The request ▸
Produce a word-for-word copy of the listing below without its pictures. Use JSON: a list with one string for each line that is not empty.

'''

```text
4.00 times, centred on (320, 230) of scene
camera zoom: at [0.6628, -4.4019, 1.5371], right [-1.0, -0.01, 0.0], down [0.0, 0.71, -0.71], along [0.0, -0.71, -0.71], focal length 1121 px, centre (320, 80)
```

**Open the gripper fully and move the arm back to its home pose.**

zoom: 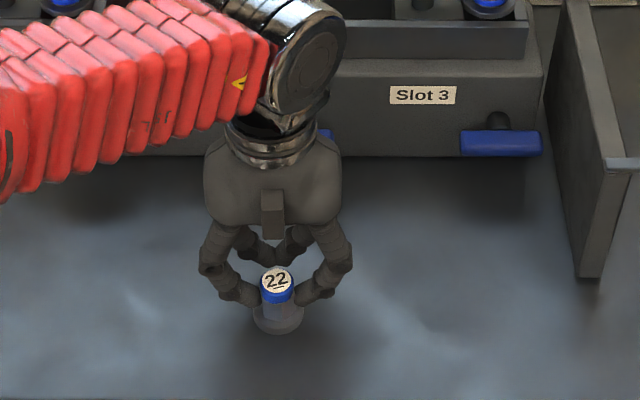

'''

Response ▸
[
  "```text",
  "4.00 times, centred on (320, 230) of scene",
  "camera zoom: at [0.6628, -4.4019, 1.5371], right [-1.0, -0.01, 0.0], down [0.0, 0.71, -0.71], along [0.0, -0.71, -0.71], focal length 1121 px, centre (320, 80)",
  "```",
  "**Open the gripper fully and move the arm back to its home pose.**",
  "zoom: "
]